Recent news from the Vatican indicates that transgender people can now be baptized and become official godparents. According to the NYT, Pope Francis, who has advocated for LGBTQ+ tolerance throughout his papacy, has officially announced the practice of baptizing transgender people, a move which will likely anger conservative Catholics internationally.
Not only can transgender people be baptized, but they can also serve as official godparents and be witnesses at church weddings. However, the Vatican stated transgender people can be baptized within the church so long as it doesn’t create “public scandal or confusion among the faithful.”
This decision was revealed in a document signed by Pope Francis on Oct. 31 which was released to the public online last week by the Vatican’s Dicastery for the Doctrine of the Faith. The document answered questions posed by Brazilian Bishop José Negri of Santo Amaro, which focused on the participation of LGBTQ+ people in the Sacraments.

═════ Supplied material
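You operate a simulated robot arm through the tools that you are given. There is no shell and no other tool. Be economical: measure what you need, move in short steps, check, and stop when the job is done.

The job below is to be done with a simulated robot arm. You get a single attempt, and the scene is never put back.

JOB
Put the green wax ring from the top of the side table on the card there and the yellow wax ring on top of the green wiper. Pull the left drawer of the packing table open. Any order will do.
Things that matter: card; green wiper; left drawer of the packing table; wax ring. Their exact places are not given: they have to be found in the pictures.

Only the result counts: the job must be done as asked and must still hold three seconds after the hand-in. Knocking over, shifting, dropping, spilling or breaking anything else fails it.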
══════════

“It struck some transgender people and advocates of a more inclusive church as an ‘important’ and encouraging step on a path toward a Roman Catholic Church that is more focused on opening its doors than keeping people out,” NYT reports.
The document explains the sacrament of baptism has an “indelible character regardless of the state of sin of the person receiving it.” Which despite the support of baptism, still assumes transitioning to be a sin.
Pope Francis has had a somewhat back and forth relationship with the acceptance of LGBTQ+ people into the Catholic church. He has toyed with the idea that the Catholic church should tolerate LGBTQ+ members, but has also turned his back on the community, opposing same-sex marriage. What’s more, the Catholic Church’s Catechism still maintains that “homosexual acts are intrinsically disordered.”
Francis DeBernardo, executive director of New Ways Ministry, an advocacy group for gay Catholics based in Maryland, released a statement, regarding the document’s release:
“This affirmation, itself a reversal of a previous Vatican decision, contrasts strikingly against the restrictions some U.S. bishops have imposed on LGBTQ+ people in recent years,” DeBernardo writes. “Additionally, though the document appears to caution that people in same-gender relationships may not be suitable godparents, the new decision’s emphasis that ‘pastoral prudence’ be used on a case-by-case basis opens the possibilities for married gay people to serve in such roles.”
DeBernardo goes on to say that the document “proves that the Catholic Church can, and does, change its mind about certain practices and policies.”